In data odierna si tenuto il presidio davanti al Palazzo di giustizia di Cagliari, in occasione dello sciopero nazionale del personale  del Ministero della Giustizia indetto dall’Unione Sindacale di Base – USB, durante il presidio sono stati distribuiti dei comunicati per informare i cittadini dello stato disaggio dei dipendenti che si riflettono sul servizio reso al cittadino.

“I lavoratori della Giustizia della Sardegna dicono basta ed esigono fatti, stanchi di promesse mai mantenute, di slogan efficientisti che non si traducono in realtà concreta, a partire dalla sicurezza sul lavoro”

“La pandemia non ha fatto altro che rendere ancora più evidenti nodi atavici irrisolti e le problematiche acuitesi, tra le quali spiccano, la mancanza di sicurezza sul lavoro e disapplicazione del lavoro agile, fino ad oggi a spese dei lavoratori nei pochissimi uffici in cui ha trovato applicazione – scrive l’Usb – la carenza cronica di personale e carichi di lavoro insopportabili che incentivano il mansionismo e il cottimo, le mancate progressioni economiche e di carriera”.

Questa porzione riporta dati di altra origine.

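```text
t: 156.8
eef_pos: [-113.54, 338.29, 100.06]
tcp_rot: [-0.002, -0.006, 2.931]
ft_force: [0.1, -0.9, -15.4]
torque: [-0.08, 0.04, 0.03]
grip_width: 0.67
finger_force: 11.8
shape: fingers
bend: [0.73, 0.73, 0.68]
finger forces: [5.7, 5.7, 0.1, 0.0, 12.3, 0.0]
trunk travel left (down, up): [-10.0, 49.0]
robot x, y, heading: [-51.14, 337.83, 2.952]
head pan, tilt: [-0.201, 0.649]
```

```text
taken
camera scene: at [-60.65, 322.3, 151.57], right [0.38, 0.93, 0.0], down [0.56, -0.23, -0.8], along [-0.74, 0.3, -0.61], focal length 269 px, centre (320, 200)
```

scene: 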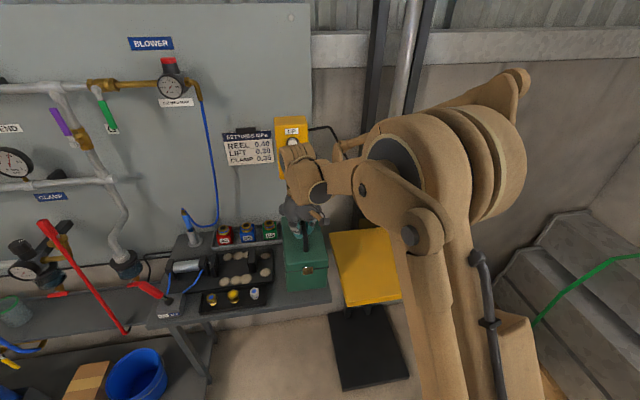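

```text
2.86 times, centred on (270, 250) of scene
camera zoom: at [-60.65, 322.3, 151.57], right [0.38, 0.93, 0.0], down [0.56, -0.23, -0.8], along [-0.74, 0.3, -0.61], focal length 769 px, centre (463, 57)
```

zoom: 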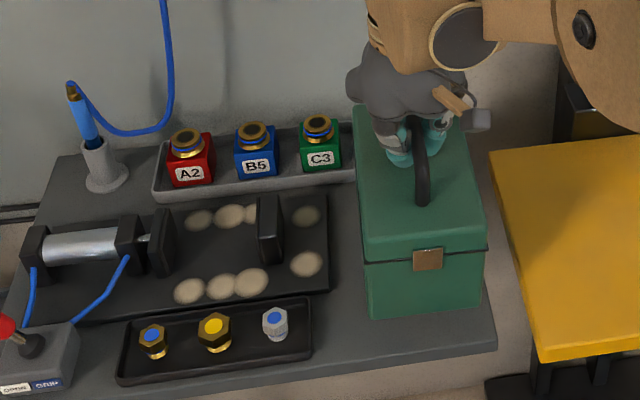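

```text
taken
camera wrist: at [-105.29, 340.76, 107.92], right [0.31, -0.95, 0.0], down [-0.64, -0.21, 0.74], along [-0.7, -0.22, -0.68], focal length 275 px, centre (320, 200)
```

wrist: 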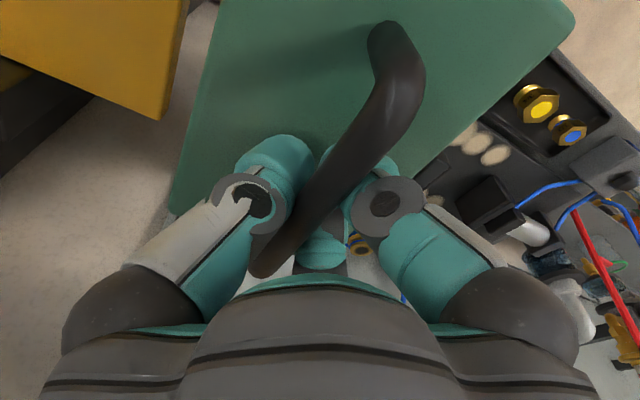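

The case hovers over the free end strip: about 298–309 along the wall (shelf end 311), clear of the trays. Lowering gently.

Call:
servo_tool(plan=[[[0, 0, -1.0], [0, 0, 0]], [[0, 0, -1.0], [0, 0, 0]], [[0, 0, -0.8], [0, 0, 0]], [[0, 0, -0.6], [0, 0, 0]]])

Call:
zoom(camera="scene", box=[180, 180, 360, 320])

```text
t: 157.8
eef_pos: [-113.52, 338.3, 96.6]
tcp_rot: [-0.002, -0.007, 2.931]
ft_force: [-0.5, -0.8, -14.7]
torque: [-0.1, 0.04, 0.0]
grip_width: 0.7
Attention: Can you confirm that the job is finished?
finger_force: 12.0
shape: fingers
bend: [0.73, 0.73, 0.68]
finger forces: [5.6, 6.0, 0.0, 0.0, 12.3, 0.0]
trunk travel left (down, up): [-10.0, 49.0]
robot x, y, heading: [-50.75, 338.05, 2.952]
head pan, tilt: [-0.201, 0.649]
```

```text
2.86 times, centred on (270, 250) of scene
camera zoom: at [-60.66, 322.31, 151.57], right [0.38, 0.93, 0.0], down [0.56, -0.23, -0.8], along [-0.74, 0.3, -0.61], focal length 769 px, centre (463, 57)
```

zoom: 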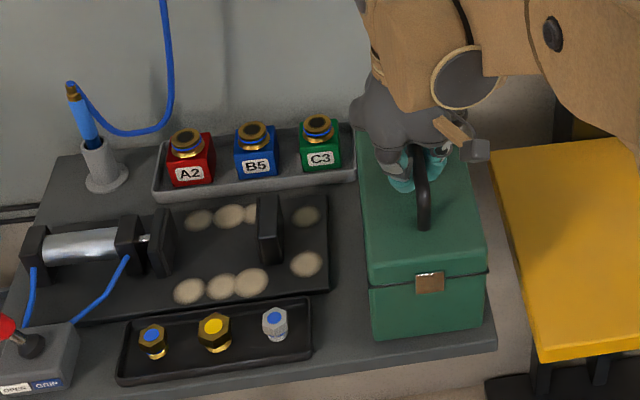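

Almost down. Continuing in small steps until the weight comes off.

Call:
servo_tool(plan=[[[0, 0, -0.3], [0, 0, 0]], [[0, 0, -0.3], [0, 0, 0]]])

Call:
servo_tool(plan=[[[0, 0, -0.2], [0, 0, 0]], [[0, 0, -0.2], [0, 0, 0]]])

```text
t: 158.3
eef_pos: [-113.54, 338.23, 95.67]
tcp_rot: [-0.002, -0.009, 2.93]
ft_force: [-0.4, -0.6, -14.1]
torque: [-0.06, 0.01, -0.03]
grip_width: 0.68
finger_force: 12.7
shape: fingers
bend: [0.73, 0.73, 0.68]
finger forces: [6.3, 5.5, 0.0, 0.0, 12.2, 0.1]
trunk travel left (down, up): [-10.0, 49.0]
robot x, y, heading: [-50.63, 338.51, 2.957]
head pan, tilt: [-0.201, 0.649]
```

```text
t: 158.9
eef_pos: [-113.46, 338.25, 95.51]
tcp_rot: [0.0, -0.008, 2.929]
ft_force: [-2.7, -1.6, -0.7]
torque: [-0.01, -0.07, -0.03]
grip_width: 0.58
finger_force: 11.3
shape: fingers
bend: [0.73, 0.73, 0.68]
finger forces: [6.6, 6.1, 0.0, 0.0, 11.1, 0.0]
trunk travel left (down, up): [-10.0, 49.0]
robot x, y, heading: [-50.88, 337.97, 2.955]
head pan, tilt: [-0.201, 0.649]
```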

Inoltre sono mancati i passaggi di livello di tutte le figure all’interno delle aree disattendendo l’accordo sindacale firmato nel 2017 con le sigle sindacali e l’ assenza di informatizzazione, reti adeguate e digitalizzazione; disorganizzazione e mancanza di trasparenza da parte dell’amministrazione ad ogni livello che si traduce in un continuo disservizio per la giustizia”.

“La Sardegna si contraddistingue, oltre che per la totale penuria di mezzi, risorse, formazione, anche per il trattamento riservato ai lavoratori: misconosciuti in quanto al merito e letteralmente caricati di lavoro oltre ogni limite per raggiungere qualsiasi obiettivo si prefigga la dirigenza”.

“Ma vuoi vedere che forse i fannulloni veri sono altri? La verità è che i sempre più massicci pensionamenti e le assunzioni a tempo determinato, sporadiche ed in numero del tutto insufficiente, hanno fatto da volano negativo ad una situazione ormai giunta al limite. Per oggi siamo in presidio per dimostrare tutta la nostra rabbia costruttiva per recuperare diritti e dignità”.